● **TASK INSTRUCTIONS**
What lies from the line containing "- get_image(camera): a" through the line containing "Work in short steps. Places"? Print exactly those lines, with both ends, and no others.

● **PROVIDED MATERIAL**
=-=-=
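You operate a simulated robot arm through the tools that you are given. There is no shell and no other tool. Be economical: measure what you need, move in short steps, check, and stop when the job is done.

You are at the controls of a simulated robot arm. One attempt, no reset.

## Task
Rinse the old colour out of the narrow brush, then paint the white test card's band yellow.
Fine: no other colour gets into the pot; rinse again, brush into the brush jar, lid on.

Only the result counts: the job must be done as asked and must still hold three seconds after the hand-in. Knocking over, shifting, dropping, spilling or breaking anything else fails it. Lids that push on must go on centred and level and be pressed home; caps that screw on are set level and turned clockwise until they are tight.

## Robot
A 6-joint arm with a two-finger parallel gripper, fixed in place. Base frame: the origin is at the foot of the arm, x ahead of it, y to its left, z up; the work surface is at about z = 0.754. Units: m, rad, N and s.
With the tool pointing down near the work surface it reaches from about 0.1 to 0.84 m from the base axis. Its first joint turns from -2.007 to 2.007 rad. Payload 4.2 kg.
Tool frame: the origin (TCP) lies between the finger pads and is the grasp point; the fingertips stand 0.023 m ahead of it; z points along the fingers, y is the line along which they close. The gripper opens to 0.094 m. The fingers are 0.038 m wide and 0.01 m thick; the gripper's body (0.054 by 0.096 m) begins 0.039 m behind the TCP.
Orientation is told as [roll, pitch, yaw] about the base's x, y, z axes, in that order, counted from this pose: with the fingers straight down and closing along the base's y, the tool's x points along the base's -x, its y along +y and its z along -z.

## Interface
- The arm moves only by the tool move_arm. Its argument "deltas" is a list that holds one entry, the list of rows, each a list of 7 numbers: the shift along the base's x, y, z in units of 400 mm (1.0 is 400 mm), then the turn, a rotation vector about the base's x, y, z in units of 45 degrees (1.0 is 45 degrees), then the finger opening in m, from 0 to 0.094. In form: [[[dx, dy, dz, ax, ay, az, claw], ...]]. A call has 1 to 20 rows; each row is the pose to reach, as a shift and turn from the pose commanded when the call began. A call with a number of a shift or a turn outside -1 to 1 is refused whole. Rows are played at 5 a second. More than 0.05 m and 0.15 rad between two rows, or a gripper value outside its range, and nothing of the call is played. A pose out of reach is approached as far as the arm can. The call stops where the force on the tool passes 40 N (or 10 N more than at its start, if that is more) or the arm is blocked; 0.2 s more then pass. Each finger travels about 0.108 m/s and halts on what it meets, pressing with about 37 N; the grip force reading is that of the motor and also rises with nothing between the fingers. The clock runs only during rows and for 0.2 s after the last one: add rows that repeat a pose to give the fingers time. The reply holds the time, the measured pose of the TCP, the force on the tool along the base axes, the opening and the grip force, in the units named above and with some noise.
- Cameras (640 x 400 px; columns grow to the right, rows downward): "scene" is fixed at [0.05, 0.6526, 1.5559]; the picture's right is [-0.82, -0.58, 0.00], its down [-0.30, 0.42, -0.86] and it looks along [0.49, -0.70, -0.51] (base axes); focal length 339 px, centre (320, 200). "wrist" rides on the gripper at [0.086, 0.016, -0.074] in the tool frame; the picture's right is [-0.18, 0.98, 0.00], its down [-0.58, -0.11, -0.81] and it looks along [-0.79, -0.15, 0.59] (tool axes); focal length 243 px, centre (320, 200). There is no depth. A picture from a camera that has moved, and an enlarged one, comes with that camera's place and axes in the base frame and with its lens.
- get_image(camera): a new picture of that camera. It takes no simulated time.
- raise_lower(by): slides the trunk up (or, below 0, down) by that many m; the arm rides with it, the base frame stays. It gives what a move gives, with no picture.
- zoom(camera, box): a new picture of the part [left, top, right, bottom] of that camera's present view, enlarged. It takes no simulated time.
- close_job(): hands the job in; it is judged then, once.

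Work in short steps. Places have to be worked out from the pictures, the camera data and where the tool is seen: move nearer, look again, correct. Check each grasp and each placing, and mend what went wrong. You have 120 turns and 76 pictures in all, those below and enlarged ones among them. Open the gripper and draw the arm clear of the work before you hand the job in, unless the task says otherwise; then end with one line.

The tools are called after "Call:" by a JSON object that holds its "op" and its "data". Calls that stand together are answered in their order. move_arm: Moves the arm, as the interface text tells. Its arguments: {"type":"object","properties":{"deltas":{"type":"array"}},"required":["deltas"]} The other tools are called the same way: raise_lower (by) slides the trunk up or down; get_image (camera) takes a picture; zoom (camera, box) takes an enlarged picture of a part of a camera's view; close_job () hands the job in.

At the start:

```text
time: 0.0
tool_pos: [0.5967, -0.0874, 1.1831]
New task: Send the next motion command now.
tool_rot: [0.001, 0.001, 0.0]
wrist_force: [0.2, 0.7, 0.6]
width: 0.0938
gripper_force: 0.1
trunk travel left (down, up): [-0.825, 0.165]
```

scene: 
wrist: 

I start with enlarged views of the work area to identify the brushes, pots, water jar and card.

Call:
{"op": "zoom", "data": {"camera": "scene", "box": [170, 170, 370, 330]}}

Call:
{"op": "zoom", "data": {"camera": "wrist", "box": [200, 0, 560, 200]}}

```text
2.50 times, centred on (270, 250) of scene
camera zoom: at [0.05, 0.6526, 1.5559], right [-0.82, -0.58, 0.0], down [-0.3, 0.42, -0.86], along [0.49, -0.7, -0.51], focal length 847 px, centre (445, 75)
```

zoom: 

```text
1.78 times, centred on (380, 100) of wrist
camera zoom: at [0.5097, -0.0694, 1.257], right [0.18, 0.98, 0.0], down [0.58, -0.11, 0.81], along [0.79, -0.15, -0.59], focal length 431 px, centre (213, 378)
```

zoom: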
=-=-=
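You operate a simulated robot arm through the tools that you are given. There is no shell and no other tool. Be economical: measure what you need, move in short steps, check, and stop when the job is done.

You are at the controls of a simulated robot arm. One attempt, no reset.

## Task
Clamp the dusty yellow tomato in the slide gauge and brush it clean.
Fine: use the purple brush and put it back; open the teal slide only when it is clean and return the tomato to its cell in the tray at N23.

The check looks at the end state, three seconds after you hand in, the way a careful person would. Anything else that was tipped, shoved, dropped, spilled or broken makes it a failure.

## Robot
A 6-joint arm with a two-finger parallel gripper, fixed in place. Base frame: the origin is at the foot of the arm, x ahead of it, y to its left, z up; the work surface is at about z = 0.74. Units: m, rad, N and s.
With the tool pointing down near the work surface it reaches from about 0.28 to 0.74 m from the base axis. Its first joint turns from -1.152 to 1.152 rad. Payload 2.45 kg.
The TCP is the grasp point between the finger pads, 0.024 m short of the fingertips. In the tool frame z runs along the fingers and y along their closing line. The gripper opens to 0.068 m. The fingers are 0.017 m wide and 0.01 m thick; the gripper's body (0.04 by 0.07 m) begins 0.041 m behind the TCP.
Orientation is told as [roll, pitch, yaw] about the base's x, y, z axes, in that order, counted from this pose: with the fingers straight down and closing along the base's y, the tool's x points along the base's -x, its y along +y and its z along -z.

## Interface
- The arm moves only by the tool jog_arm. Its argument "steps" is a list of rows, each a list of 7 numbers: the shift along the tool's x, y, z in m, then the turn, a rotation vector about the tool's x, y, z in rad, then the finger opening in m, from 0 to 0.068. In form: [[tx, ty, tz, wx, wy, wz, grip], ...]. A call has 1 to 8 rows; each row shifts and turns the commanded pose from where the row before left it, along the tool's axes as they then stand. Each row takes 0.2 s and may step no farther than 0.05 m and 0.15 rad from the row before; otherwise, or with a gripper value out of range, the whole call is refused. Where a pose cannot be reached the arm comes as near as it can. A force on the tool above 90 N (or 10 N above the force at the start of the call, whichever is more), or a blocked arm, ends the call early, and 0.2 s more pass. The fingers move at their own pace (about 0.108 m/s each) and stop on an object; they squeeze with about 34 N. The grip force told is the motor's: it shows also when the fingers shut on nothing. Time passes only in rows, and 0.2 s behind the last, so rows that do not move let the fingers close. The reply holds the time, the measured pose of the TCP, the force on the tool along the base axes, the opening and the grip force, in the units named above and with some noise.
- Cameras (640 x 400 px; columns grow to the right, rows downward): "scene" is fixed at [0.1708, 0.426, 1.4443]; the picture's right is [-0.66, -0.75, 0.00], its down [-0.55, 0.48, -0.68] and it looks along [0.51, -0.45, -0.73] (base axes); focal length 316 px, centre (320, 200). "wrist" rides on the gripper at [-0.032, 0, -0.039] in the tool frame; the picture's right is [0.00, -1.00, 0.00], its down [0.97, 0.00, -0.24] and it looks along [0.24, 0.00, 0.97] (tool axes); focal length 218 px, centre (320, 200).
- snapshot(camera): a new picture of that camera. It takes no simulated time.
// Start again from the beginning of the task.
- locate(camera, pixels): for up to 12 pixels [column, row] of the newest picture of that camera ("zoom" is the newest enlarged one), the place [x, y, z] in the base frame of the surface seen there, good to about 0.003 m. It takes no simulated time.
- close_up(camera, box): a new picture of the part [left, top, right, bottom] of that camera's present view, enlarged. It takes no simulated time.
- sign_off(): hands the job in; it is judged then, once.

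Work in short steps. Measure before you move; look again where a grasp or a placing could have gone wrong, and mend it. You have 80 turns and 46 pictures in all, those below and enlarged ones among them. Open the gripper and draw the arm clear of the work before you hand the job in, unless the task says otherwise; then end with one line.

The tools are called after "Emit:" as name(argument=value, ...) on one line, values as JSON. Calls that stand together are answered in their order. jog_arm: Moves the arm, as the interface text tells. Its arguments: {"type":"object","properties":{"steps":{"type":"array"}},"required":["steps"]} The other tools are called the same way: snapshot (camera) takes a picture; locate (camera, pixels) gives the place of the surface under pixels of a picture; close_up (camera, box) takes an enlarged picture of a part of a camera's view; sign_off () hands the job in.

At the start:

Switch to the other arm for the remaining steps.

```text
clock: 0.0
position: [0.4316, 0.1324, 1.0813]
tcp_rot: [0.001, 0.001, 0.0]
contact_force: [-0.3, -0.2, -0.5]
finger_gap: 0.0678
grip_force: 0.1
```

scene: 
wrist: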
=-=-=
● **EXERCISE RESULT**
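- get_image(camera): a new picture of that camera. It takes no simulated time.
- raise_lower(by): slides the trunk up (or, below 0, down) by that many m; the arm rides with it, the base frame stays. It gives what a move gives, with no picture.
- zoom(camera, box): a new picture of the part [left, top, right, bottom] of that camera's present view, enlarged. It takes no simulated time.
- close_job(): hands the job in; it is judged then, once.

Work in short steps. Places have to be worked out from the pictures, the camera data and where the tool is seen: move nearer, look again, correct. Check each grasp and each placing, and mend what went wrong. You have 120 turns and 76 pictures in all, those below and enlarged ones among them. Open the gripper and draw the arm clear of the work before you hand the job in, unless the task says otherwise; then end with one line.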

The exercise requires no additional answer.